The second Motion was filed by Victory Berryland, LLC ("Berryland"). (Doc. 139). Plaintiffs oppose, (Doc. 168), and Berryland has filed a Reply in further support of its Motion, (Doc. 170).

The third Motion was filed by Stephen Keller and Creekstone Juban I, LLC ("Creekstone," and collectively "the Creekstone Defendants"). (Doc. 140). Plaintiffs oppose. (Doc. 165).

The fourth Motion was filed by Russell Mosely and Mosely Holdings, LLC (collectively, "the Mosely Defendants"). (Doc. 143). Plaintiffs oppose, (Doc. 163), and the Mosely Defendants have filed a Reply in further support of their Motion, (Doc. 171).

For reasons discussed below, the Motions will be granted, and this case will be dismissed in its entirety.

I. BACKGROUND
A. Plaintiff's Allegations

In September 2011, Jack Trueting, Rouse's "Director of Perishables," called Fernandez to say that Rouse's was "very impressed with Izzo's products" and was interested in franchising Izzo's burrito restaurants in Rouse's grocery stores. (Doc. 138 at 3). Izzo's declined. (Id.). Rouse, Jr., who manages Rouse's, then allegedly formed a "scheme" to steal Izzo's burrito recipes. (Id.). Specifically, in 2011, Rouse, Jr. "directed" some of his store managers in Lafayette, Louisiana to make an offer, "essentially a bribe," to Patrick Dartez, manager of an Izzo's in Lafayette, to "defect to Rouse's with Izzo's recipes." (Id.). Dartez accepted. (Id.). Following the success of the "scheme," Rouse's began selling burritos that were "very similar, if not identical," to Izzo's burritos in some of its stores. (Id. at 4). Plaintiffs contend that this constitutes illegal use of Izzo's trade secrets. (Id. at 5-6). Plaintiffs also contend that Rouse's uses the phrase "build your own" in connection with its burritos and that this phrase is very similar to "roll your own," which Izzo's uses in connection with its burritos. (Id. at 9).

Additionally, in July 2011, Izzo's sought to "acquire a restaurant" at Juban Crossing, a commercial development in Livingston, Louisiana managed by Keller and developed by Creekstone. (Id. at 4). In 2012, Izzo's, Keller, and Creekstone signed a letter of intent pursuant to which Izzo's was to lease space at Juban Crossing. (Id.). However, in a lease agreement recorded in June 2013, Rouse's agreed to be the anchor tenant at Juban Crossing. (Id.; see also Doc. 138-5 at 1). One of the conditions of the agreement was that no portion of Juban Crossing would be leased or sold to Izzo's, "K&F Restaurant Management, LLC," or any affiliate of either.(Doc. 138 at 1; see also Doc. 138-5 at 4). According to Plaintiffs, Rouse, Jr. justified the condition in "interstate phone calls" occurring in 2012, stating that Izzo's sold "substandard" products and was "litigious." (Doc. 138 at 5). Creekstone refused to lease space to Izzo's, allegedly resulting in "millions of dollars" in lost profits to Izzo's. (Id.).

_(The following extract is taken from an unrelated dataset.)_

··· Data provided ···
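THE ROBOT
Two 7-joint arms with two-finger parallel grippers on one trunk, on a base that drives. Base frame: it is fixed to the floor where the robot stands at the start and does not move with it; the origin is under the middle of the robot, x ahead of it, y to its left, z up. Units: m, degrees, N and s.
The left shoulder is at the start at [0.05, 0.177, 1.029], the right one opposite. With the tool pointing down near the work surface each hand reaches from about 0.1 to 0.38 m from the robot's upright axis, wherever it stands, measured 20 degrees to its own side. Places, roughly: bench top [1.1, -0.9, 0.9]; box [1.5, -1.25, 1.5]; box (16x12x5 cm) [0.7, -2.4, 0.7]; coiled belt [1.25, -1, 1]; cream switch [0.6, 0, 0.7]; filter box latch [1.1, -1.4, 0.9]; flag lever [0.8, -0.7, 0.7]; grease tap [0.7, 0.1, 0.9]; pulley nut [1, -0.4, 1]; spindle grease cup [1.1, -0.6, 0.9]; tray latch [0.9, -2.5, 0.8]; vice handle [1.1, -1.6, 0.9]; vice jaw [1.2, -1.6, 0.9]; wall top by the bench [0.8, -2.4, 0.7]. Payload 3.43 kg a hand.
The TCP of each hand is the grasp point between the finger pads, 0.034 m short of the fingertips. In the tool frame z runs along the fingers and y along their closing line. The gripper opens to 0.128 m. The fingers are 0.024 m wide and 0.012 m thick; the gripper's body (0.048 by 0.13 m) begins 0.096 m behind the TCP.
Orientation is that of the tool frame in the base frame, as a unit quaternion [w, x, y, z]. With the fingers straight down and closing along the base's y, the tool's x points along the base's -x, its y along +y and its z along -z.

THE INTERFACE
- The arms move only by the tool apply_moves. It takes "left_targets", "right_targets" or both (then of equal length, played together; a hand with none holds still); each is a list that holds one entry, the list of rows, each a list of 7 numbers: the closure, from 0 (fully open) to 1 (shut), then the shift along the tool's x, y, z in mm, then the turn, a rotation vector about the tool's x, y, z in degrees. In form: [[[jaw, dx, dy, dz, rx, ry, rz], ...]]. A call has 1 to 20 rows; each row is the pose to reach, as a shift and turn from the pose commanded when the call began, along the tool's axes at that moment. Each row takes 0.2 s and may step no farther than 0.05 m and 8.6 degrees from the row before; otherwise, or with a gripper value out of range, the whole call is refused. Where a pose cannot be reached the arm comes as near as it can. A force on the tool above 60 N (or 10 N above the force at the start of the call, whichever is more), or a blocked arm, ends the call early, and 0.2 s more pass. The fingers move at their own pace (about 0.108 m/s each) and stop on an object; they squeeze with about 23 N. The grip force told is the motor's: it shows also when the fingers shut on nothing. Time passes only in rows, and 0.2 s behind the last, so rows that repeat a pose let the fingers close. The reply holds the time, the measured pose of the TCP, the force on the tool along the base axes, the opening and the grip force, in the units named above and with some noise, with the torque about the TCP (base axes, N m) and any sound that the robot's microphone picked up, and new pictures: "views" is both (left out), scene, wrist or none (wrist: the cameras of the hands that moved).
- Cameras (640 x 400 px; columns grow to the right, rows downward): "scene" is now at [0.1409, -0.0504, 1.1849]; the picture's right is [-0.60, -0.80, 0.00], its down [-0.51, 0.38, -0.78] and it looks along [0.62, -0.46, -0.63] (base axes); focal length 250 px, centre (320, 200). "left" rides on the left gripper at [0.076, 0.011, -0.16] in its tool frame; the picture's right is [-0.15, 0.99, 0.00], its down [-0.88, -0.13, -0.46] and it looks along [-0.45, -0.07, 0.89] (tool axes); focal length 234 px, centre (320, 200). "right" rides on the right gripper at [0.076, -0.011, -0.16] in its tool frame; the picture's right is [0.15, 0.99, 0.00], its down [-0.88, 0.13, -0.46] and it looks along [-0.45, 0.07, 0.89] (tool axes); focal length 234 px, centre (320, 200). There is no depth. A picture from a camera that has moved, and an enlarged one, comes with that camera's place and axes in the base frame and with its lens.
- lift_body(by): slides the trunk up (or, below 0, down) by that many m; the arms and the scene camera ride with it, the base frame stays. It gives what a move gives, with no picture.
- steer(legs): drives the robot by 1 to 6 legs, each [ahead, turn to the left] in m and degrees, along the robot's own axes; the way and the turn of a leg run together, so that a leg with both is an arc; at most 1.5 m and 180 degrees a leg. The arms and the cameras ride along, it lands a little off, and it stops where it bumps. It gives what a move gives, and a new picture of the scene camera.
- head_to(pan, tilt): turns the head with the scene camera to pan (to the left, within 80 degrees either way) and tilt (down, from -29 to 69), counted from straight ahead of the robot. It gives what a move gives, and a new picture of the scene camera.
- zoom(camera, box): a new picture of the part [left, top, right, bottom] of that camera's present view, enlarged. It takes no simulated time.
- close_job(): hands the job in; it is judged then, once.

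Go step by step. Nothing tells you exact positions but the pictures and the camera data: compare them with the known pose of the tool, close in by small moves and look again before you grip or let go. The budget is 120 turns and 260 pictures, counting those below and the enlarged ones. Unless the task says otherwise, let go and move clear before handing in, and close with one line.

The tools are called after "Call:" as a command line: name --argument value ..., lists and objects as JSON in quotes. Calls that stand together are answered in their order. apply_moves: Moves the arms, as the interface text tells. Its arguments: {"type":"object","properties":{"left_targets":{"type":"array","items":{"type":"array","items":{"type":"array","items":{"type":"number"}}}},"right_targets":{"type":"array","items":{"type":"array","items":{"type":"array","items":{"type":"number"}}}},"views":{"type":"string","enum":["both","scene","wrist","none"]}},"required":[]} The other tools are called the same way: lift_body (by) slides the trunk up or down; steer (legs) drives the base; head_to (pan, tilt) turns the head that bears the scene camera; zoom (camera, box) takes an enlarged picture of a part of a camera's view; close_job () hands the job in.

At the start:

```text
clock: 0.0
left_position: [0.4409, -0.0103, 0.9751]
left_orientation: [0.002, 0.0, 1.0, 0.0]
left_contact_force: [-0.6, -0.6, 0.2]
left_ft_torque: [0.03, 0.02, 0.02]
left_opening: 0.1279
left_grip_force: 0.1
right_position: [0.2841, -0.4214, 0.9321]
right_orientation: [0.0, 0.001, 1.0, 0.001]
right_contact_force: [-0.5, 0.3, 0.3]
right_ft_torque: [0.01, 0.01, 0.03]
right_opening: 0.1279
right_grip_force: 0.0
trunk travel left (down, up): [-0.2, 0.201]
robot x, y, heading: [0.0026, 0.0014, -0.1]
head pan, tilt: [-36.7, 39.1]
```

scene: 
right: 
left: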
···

The operative Second Amended Complaint alleges seven "counts." (Id. at 6-20). Count I is against Rouse, Jr. for violating the conspiracy provision of the Racketeer Influenced and Corrupt Organizations Act ("RICO"), 18 U.S.C. § 1962(d). (Id. at 6). Plaintiffs contends that Rouse, Jr. "conspired to commit three RICO violations against Izzo's," i.e., violating the Travel Act via the scheme to steal Izzo's recipes, committing wire fraud by stating in phone calls that Izzo's was litigious and sold substandard products, and illegally stealing and using trade secrets. (Id. at 6).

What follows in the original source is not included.